The concept of the 'wrap around' transistor is that they drop the bias voltage for the pass transistor across the resistor in series with the regulator input pin. At first, it seems counter-intuitive to monitor the input of the regulator rather than the fixed output voltage but it does work, and it works well. The values have to be calculated so the input resistor still allows some current to flow through the regulator, I usually design for about 75% of its rated current to flow through the regulator with Vbe (say 0.7V) across the resistor. That means that up to that 75% figure, the resistor drops less than 0.7V and the transistor doesn't conduct. Now, if the load current increases, the transistor starts to conduct and everything above that 75% figure passes through the transistor instead. The voltage is still fully regulated because the input current to the regulator depends upon it's output voltage.
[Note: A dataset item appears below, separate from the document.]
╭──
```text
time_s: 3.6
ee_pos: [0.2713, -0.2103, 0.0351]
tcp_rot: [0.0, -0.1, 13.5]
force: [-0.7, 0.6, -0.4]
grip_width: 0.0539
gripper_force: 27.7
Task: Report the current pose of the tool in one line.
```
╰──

The big advantage, and reason for running the regulator at relatively high current, is that if it goes into thermal shutdown, it stops drawing current and the pass transistor shuts off too. A good thermal bond between them also helps.
The downside of that configuration is how it reacts to a sudden short circuit, before the regulator has time to shut down, there is a potential for a high current to flow from the reservoir capacitor through the small transistor and straight through the main transistor base junction.
The schematics would work better if the small transistor was removed completely and a darlington PNP power transistor used instead. If you try that, remember the voltage dropped across the input resistor has to bias TWO PN junctions so calculate for 1.4V drop at 75% regulator load.
Brian.